===== SELECTED EXCERPT

CASH MONEY IN THE ARCTIC, a project by Ashkan Sahihi

CASH MONEY IN THE ARCTIC, a project by Ashkan Sahihi

Akureyri Art Museum

January 11, 2005

CASH MONEY IN THE ARCTIC 
a project by Ashkan Sahihi
January 15-March 6, 2005 

Akureyri Art Museum
Kaupvangsstraeti 12
600 Akureyri, Iceland
T (+354) 461 2610
F (+354) 461 2969
Admission to the museum is free throughout the course of this exhibit.

www.listasafn.akureyri.is

In an art museum far up in the North-Atlantic Ocean, just south of the Arctic Circle, an artist from New York is putting on a most unusual exhibition. Whatever one’s taste in art, at least the market value of this show is unquestionable: Ashkan Sahihi is exhibiting 100,000,000 Icelandic Krona in hard cash, at the current exchange rate worth more than 1.6 million US Dollars. The crisp notes, all legal tender, are counted, bunched and banded and stacked into sculptures, exhibited on plinths in three creatively lit museum galleries.

==========
===== PROVIDED MATERIAL

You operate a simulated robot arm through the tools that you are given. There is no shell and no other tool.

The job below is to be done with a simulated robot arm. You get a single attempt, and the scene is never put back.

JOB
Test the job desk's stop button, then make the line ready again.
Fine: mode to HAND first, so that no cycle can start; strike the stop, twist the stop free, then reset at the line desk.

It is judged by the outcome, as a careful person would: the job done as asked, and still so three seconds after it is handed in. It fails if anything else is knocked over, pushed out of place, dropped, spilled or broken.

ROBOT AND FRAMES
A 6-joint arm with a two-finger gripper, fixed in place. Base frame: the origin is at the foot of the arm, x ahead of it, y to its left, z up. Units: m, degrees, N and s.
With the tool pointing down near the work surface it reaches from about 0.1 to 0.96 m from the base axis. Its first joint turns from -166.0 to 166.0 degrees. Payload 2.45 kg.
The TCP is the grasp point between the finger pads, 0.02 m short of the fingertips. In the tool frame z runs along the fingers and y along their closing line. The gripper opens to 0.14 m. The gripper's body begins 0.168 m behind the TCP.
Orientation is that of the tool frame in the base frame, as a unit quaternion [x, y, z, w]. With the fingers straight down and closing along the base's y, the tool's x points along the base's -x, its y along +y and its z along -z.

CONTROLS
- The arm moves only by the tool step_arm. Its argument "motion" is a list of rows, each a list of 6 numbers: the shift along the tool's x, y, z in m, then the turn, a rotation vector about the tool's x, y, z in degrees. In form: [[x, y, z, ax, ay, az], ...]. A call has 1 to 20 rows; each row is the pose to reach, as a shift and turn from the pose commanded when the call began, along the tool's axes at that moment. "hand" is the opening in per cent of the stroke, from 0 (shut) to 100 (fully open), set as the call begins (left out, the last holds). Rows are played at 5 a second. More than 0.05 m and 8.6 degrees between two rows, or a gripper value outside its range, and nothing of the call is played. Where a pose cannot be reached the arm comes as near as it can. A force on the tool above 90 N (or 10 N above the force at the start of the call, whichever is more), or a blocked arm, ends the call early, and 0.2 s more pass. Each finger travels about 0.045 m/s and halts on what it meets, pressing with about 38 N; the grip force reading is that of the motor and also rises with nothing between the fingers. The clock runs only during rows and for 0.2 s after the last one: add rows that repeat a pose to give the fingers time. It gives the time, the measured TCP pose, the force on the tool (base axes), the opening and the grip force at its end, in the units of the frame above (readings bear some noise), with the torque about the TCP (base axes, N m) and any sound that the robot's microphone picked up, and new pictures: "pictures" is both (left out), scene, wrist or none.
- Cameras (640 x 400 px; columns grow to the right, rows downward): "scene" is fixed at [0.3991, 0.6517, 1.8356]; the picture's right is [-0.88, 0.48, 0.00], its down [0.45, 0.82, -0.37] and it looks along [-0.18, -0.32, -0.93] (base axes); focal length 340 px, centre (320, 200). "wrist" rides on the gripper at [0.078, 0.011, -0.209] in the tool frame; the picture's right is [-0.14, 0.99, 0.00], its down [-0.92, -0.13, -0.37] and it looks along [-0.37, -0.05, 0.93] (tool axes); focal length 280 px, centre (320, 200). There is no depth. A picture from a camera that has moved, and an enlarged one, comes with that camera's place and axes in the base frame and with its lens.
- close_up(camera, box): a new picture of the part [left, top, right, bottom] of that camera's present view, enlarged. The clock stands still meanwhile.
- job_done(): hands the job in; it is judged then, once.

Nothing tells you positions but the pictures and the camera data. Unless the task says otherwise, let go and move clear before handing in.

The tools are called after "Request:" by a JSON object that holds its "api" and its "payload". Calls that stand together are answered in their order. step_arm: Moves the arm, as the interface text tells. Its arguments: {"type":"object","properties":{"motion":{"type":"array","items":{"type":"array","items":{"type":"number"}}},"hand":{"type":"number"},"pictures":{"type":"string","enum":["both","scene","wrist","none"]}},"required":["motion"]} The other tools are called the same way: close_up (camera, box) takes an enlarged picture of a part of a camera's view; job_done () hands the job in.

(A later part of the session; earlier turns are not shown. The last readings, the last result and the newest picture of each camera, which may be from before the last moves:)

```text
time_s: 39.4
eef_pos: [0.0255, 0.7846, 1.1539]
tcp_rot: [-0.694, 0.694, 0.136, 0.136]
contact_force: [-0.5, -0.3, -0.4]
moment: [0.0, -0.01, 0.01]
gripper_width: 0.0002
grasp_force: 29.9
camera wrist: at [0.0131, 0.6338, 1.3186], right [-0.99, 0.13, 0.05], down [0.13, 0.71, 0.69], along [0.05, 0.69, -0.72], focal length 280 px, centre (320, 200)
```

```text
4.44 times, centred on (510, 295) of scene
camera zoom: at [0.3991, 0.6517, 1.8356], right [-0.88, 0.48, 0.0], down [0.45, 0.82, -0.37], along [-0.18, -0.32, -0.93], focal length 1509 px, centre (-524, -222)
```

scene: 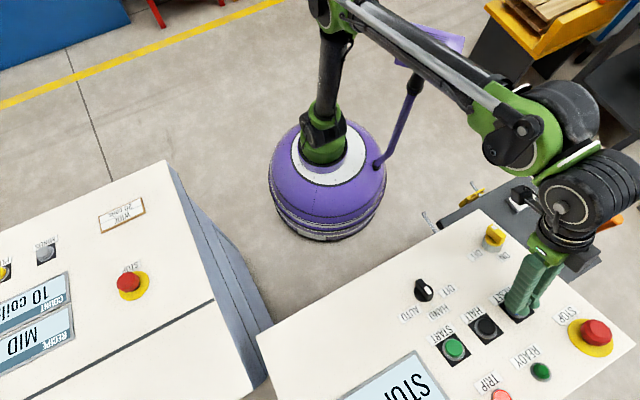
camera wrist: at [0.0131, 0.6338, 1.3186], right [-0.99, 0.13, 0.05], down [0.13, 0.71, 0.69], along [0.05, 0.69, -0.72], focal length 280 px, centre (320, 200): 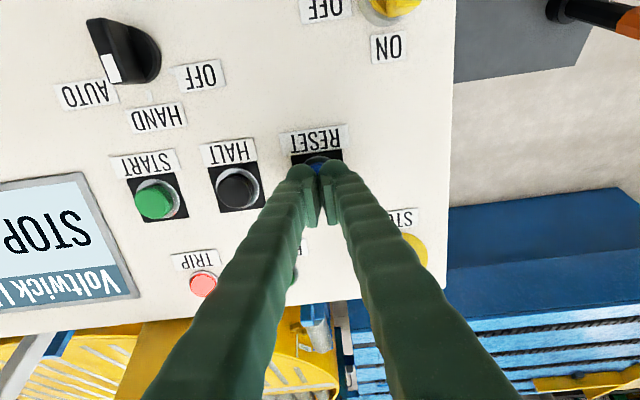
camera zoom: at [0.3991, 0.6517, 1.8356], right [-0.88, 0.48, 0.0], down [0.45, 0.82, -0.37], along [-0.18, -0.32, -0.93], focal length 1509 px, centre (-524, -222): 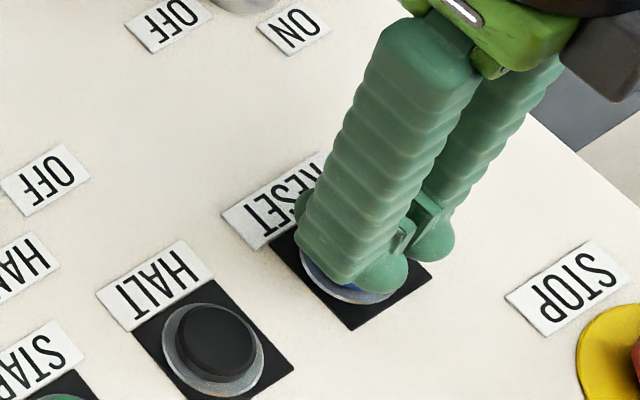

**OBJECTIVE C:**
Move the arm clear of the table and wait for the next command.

==========

**OBJECTIVE A:**
I need one stretch of the selected excerpt verbatim, from "www.listasafn.akureyri.is" to "lit museum galleries.".
**OBJECTIVE B:**
Produce the text that comes next in the selected excerpt.

**OUTPUT A:**
www.listasafn.akureyri.is

In an art museum far up in the North-Atlantic Ocean, just south of the Arctic Circle, an artist from New York is putting on a most unusual exhibition. Whatever one’s taste in art, at least the market value of this show is unquestionable: Ashkan Sahihi is exhibiting 100,000,000 Icelandic Krona in hard cash, at the current exchange rate worth more than 1.6 million US Dollars. The crisp notes, all legal tender, are counted, bunched and banded and stacked into sculptures, exhibited on plinths in three creatively lit museum galleries.

**OUTPUT B:**
Normally a mild-mannered photographer, Ashkan Sahihi has up to now carefully represented to us the various shades and hues of our world, delicately picking out and combining his subjects into thought-provoking series, building a corpus of portraits that attest to a distinctly humanist mindset, free of prejudice, bombast and clever trickery. It is surprising, therefore, to find Sahihi so blunt as to exhibit simply and without the distancing mediation of the camera great amounts of cash money. Large amounts of cash catch the eye as nothing else can. Mounds of money, wads of banknotes, oodles of moolah. One’s vocabulary fails to convey the sheer vulgarity of the exhibit but at the same time it is irresistibly attractive, mesmerizing, representing wealth, opportunity, freedom and a far better life. Yet the work is also disarmingly simple and almost naively innocent. It’s only money, after all. We handle money every day and we think about it all the time. If it’s art, then what is it trying to tell us? What can we tell about it?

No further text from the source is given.